Outstanding Share Data
As of the date of this MD&A, the Company had the following securities issued and outstanding:
a) 81,720,985 common shares
b) 7,195,000 stock options
c) 29,950,000 share purchase warrants
Off-Balance Sheet Arrangements
The Company does not utilize off-balance sheet arrangements.
Proposed Transactions
There are no proposed transactions as of the date of this MD&A.
Accounting Policies
Please refer to notes 2 to the Financial Statements for a complete description of the basis of presentation and the accounting policies followed, respectively.
Financial Instruments
The Company's financial instruments consist of cash, receivables and accounts payable and accrued liabilities.
The carrying value of receivables, accounts payable and accrued liabilities approximated their fair value because of the short-term nature of these instruments.

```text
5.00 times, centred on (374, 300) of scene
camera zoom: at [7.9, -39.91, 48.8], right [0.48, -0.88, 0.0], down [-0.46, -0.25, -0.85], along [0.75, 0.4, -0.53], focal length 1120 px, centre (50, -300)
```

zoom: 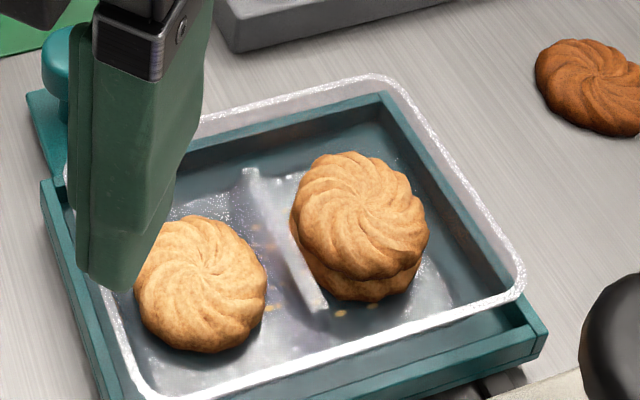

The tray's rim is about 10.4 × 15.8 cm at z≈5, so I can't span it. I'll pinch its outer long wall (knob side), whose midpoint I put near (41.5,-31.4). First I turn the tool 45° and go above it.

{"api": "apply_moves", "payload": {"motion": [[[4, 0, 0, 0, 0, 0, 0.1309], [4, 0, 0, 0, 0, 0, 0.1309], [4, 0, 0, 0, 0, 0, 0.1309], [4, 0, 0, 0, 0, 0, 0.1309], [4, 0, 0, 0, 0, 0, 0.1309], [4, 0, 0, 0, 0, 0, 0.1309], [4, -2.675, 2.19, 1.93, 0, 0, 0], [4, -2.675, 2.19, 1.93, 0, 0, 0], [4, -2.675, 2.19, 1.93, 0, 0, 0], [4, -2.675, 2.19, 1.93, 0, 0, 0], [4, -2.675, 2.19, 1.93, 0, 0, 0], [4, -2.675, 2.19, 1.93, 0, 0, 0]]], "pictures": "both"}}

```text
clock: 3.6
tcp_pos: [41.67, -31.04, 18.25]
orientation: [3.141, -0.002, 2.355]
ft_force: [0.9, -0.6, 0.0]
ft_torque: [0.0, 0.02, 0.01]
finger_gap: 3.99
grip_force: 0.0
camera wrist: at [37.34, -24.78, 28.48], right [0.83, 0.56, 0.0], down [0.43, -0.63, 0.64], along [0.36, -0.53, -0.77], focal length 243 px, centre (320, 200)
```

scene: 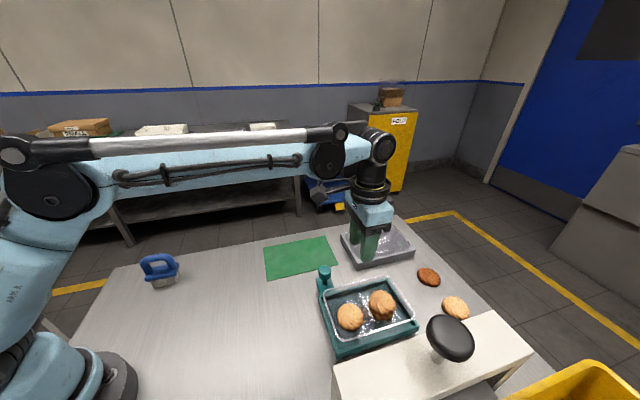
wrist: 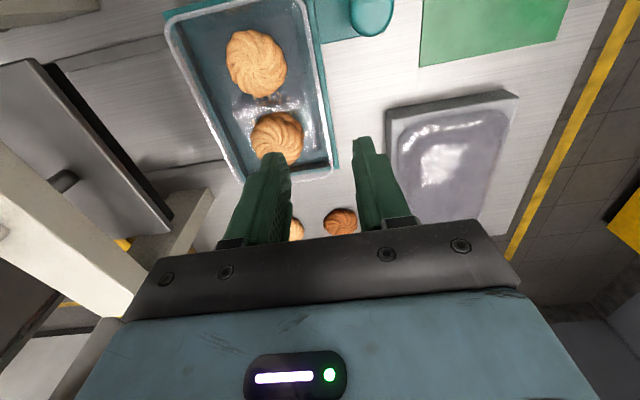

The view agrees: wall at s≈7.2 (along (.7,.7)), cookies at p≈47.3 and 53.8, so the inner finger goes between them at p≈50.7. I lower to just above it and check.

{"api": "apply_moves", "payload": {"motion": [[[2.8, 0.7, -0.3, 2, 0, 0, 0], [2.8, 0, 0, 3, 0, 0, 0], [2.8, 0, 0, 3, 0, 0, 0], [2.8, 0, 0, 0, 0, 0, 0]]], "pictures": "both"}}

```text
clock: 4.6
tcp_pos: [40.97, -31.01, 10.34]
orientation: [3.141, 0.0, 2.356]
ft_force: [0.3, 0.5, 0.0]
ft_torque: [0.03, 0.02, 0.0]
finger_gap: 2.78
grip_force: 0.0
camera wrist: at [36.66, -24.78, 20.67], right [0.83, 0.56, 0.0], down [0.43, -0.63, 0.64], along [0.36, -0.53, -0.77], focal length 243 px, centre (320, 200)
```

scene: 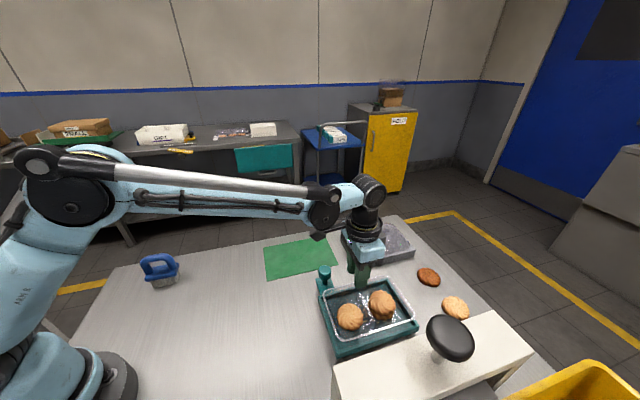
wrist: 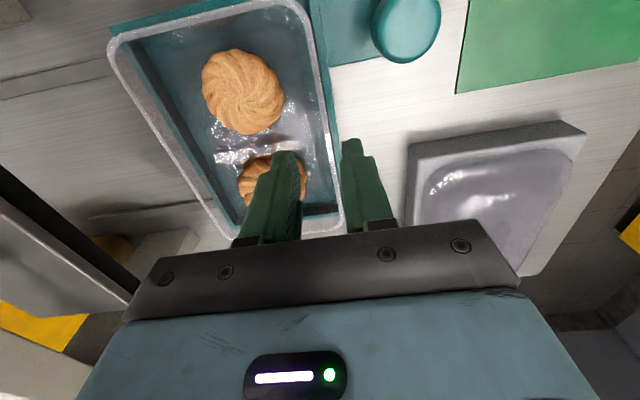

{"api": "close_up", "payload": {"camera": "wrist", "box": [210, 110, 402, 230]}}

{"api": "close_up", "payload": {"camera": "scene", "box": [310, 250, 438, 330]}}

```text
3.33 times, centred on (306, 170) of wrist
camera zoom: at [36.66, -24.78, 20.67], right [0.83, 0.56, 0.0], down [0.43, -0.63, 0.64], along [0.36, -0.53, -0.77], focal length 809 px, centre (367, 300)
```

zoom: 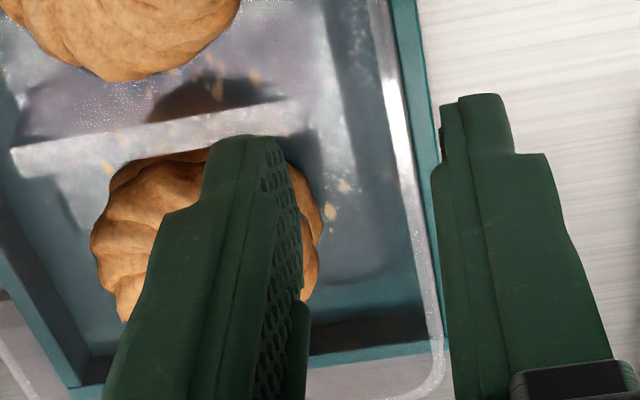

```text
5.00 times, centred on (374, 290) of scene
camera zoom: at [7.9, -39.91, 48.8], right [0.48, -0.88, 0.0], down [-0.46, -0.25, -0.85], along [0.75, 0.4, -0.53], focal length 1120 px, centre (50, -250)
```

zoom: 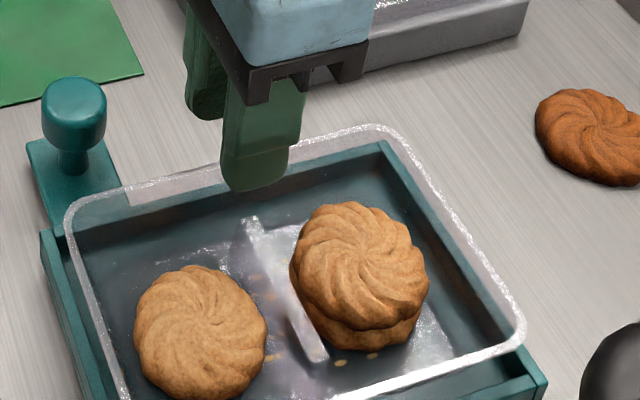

Financial instruments measured at fair value on the consolidated statements of financial position are summarized into the following fair value hierarchy levels:
Level 1: quoted prices (unadjusted) in active markets for identical assets or liabilities.
Level 2: inputs other than quoted prices included within Level 1 that are observable for the asset or liability, either directly (i.e. as prices) or indirectly (i.e. derived from prices).
Level 3: inputs for the asset or liability that are not based on observable market data (unobservable inputs).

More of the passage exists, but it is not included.